Katie Uva: “Dawn of a New Day: New York City Between the Fairs”

Katie Uva

“Dawn of a New Day: New York City Between the Fairs”

February 21, 2014
2:30pm

Uva

On a balmy spring day in 1939, the New York World’s Fair officially opened for business. That day, it welcomed roughly 200,000 visitors to its extensive grounds, which had only recently been developed out of the old Corona ash dump. The Fair’s numerous pavilions and attractions all loosely coalesced around a single theme, “Building the World of Tomorrow,” and its desire to compel and reinvent and present visitors with the idea of a technologically­enhanced future was epitomized by the Fair’s two symbols, the Trylon and Perisphere. The Perisphere contained an installation called Democracity, designed by Henry Dreyfuss and sponsored by the Fair Committee, which took visitors on a journey into the city of the future.

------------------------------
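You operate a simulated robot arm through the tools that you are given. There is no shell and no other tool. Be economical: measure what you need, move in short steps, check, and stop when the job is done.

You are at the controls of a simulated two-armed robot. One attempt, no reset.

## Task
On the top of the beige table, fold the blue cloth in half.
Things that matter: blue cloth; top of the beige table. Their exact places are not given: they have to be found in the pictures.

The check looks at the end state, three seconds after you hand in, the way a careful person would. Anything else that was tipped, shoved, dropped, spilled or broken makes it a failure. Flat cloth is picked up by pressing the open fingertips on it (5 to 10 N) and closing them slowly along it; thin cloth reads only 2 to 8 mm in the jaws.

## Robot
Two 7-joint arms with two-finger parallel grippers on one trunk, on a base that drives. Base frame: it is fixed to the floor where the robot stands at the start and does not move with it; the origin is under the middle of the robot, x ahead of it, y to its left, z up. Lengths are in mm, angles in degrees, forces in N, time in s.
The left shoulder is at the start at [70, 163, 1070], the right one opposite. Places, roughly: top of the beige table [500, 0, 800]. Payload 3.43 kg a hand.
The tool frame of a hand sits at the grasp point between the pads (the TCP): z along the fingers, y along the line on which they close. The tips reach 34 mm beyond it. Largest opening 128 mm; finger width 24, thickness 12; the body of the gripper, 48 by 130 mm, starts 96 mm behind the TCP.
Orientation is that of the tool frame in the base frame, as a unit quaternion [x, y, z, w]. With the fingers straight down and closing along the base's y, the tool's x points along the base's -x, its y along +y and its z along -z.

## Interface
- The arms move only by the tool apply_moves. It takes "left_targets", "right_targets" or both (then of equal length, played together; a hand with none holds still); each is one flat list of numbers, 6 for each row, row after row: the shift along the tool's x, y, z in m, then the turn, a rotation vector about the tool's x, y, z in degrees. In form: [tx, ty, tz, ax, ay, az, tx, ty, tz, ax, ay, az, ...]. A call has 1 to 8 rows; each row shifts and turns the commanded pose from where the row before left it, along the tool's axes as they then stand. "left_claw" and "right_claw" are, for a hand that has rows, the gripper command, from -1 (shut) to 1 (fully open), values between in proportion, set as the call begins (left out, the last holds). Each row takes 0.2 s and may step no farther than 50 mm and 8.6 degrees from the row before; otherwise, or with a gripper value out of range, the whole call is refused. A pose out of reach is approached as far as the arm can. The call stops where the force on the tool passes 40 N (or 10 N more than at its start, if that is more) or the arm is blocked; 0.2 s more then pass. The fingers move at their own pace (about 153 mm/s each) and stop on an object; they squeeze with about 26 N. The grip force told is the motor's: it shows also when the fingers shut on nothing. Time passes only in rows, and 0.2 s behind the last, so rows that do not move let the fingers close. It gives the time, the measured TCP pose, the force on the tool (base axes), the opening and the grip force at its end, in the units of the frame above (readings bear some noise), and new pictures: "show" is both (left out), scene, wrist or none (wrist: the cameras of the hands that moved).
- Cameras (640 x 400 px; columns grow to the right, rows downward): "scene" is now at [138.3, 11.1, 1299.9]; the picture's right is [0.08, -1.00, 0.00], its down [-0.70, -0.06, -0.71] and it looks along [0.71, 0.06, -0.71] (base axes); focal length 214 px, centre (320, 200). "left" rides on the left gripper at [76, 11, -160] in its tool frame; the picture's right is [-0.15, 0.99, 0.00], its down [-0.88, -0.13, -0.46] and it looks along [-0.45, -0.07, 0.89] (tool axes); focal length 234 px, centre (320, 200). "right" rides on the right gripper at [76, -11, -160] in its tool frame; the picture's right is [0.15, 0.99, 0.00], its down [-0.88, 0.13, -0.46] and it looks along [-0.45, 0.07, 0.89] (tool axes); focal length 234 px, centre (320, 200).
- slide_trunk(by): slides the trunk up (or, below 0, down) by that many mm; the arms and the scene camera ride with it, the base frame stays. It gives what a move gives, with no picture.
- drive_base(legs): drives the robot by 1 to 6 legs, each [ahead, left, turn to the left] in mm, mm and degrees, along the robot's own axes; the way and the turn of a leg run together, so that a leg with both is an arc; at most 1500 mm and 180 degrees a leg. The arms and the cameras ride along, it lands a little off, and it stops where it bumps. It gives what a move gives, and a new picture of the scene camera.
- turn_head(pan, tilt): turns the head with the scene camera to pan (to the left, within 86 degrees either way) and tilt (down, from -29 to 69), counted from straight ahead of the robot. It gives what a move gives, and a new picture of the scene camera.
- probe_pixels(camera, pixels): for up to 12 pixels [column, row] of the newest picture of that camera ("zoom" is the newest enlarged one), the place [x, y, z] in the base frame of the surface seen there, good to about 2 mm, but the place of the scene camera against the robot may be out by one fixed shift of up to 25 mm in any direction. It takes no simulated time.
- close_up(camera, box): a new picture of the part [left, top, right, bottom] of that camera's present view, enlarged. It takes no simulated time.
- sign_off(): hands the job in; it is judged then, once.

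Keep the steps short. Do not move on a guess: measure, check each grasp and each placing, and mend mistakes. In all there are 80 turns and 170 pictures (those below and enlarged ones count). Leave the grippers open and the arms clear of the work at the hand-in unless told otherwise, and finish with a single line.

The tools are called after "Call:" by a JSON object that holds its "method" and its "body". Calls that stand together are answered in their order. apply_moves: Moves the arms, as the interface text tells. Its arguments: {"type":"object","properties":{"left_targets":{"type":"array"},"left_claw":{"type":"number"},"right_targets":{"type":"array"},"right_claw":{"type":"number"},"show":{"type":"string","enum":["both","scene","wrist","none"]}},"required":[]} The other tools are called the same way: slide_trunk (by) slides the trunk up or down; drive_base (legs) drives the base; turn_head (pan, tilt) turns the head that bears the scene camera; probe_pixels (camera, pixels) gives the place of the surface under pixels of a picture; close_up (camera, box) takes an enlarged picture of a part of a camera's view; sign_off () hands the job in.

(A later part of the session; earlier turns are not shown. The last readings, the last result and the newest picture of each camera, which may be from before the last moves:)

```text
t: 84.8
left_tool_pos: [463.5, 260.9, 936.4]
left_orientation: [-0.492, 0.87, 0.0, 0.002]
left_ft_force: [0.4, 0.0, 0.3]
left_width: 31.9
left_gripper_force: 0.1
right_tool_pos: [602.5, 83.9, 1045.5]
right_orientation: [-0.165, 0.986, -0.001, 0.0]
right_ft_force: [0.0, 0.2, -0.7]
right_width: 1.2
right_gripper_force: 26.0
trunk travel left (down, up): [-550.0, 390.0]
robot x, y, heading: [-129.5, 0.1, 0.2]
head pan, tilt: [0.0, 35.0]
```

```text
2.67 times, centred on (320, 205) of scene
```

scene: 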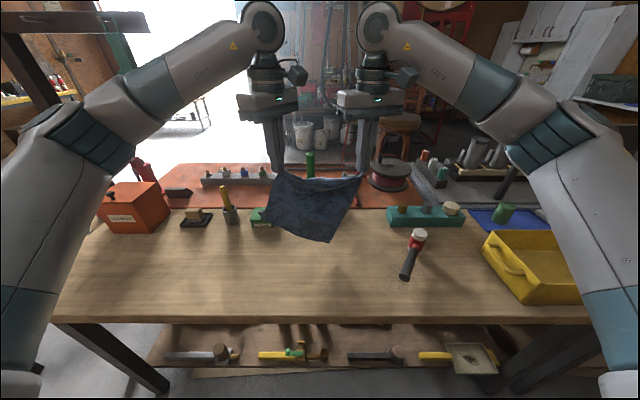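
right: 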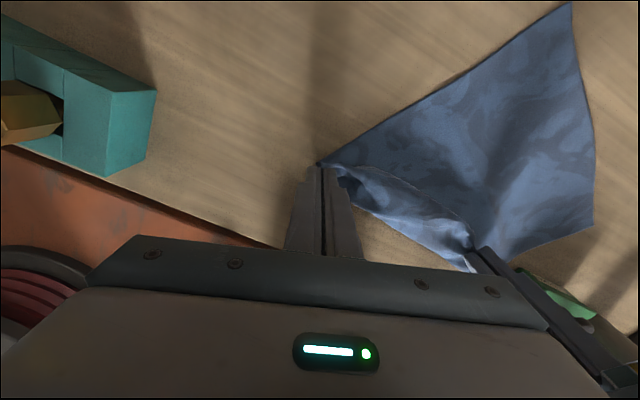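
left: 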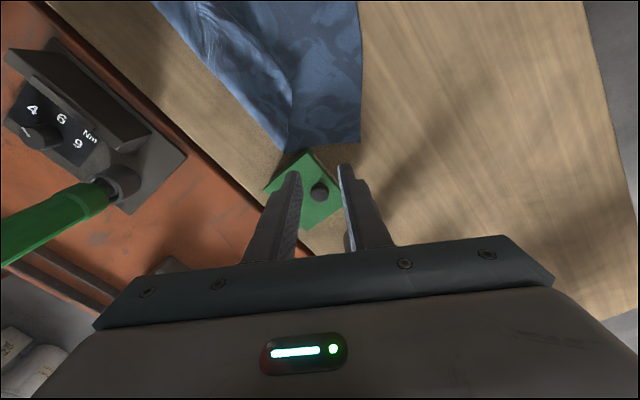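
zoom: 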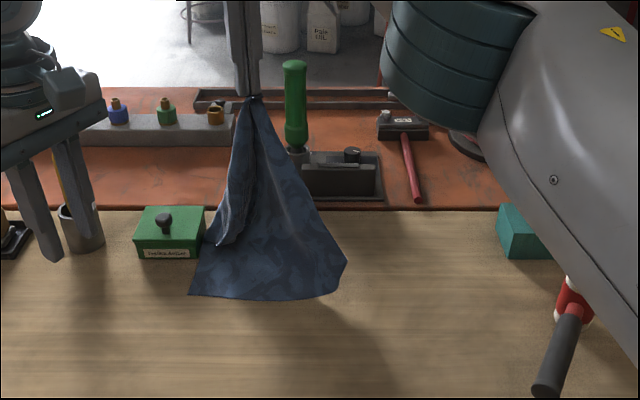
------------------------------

Not far away at the General Motors Pavilion another exhibit, Norman Bel Geddes’ Futurama, reinforced this vision of the city. Both exhibits provided a bird’s­eye view of a massive urban area, but an urban area that had been planned, rationalized, and streamlined in such a way as to eliminate the ills that plagued the American city of 1939. There was no crime in the city of tomorrow, no slums, and no poverty. Human conflict and hardship had been eradicated by the heroic efforts of planners and designers. Progress was described as inevitable and uniform. As Norman Bel Geddes himself put it, “for years there was talk that machinery had enslaved the individual, but now it can free the individual…the country as a whole will follow. Living in such a world of light, fresh air, open parks, easy movement, the man of 1960 will more naturally play his full part in the community and develop in mind and body.”